▶ [Do this] Keep the provided text going from its last sentence.

▶ [Given data]
--------------------------------

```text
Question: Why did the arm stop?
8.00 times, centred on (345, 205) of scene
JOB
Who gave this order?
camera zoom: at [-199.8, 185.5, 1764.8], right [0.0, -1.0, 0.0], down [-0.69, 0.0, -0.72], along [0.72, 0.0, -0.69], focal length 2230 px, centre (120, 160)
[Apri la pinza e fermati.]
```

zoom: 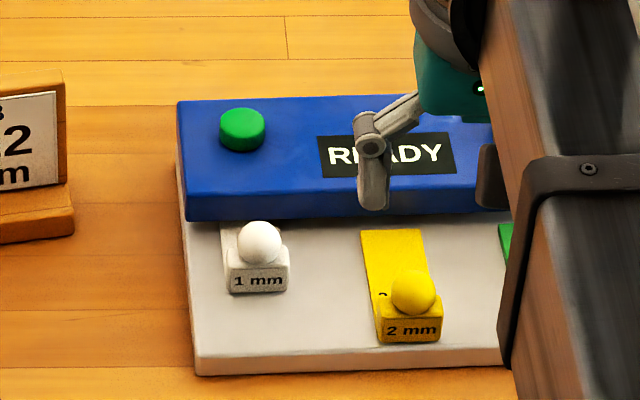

--------------------------------

▶ [Provided text]
It remains to provide estimates on \(\partial _{x}^2 r(t)\) and \(\phi (t)\). Thus, proceeding as in the proof of Theorem 3.1 and exploiting that \(\left\| \partial _x V(s)\right\| _{L^\infty } \lesssim \smash {(1+s)^{-\frac{1}{2}-\frac{1}{2p}}} \eta _1(t)\) for \(s \in [0,t]\), we find

$$\begin{aligned} \begin{aligned} \left\| \partial _x^2 r(t)\right\| _{L^\infty }&\lesssim \textrm{e}^{-2(1-q^2)t} \left\| r_0\right\| _{W^{2,\infty }} + \int _0^t \textrm{e}^{-2(1-q^2)(t-s)} (t-s)^{-\frac{1}{2}} (1+s)^{-\frac{1}{2}-\frac{1}{2p}} \eta _1(t) \textrm{d}s \\&\lesssim (1+t)^{-\frac{1}{2}-\frac{1}{2p}} (\varepsilon + \eta _1(t)), \end{aligned} \end{aligned}$$
(3.44)

--------------------------------

▶ [Right answer]
for \(t \in [0,T)\). On the other hand, applying the estimates \(\left\| r(s)\right\| _{L^\infty } \lesssim (1+s)^{-\frac{1}{2p}} \eta _{1}(t)\) and \(\left\| (\partial _x \phi (s))(\partial _x r(s))\right\| _{L^\infty } \lesssim \smash {(1+s)^{-\frac{1}{p}-\frac{1}{2}}} \eta _1(t)^2\) for \(s \in [0,t]\) to the Duhamel formula (3.31) and using (3.33), we establish

$$\begin{aligned} \begin{aligned} \left\| \phi (t)\right\| _{L^\infty }&\lesssim \left\| \phi _0\right\| _{L^\infty } + \int _0^t (t-s)^{-\frac{1}{2}} (1+s)^{-\frac{1}{2p}} \eta _1(t) \textrm{d}s + \int _0^t (1+s)^{-\frac{1}{p}-\frac{1}{2}} \eta _1(t)^2 \textrm{d}s \\&\lesssim (1+t)^{\frac{1}{2}-\frac{1}{2p}} (\varepsilon + \eta _1(t)), \end{aligned} \end{aligned}$$
(3.45)

for \(t \in [0,T)\), where we recall \(\eta _1(t) \le 1\).

Combining the estimates (3.44) and (3.45) yields a constant \(C_2 > 1\) such that

$$\begin{aligned} \eta _2(t) \le C_2 (\varepsilon + \eta _1(t)). \end{aligned}$$
(3.46)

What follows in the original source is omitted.